DATA SHOWN:
------

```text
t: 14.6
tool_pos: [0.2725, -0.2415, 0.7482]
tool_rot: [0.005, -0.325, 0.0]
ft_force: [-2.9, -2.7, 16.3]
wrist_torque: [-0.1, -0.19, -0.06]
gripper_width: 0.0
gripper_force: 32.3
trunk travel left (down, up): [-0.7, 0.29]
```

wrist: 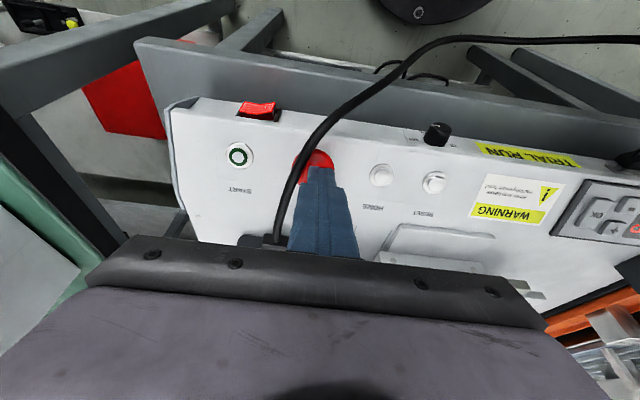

------

EXERCISE INSTRUCTIONS: Images should not appear in the copy; retype the listing above exactly.

FINISHED ANSWER:
```text
t: 14.6
tool_pos: [0.2725, -0.2415, 0.7482]
tool_rot: [0.005, -0.325, 0.0]
ft_force: [-2.9, -2.7, 16.3]
wrist_torque: [-0.1, -0.19, -0.06]
gripper_width: 0.0
gripper_force: 32.3
trunk travel left (down, up): [-0.7, 0.29]
```

wrist: 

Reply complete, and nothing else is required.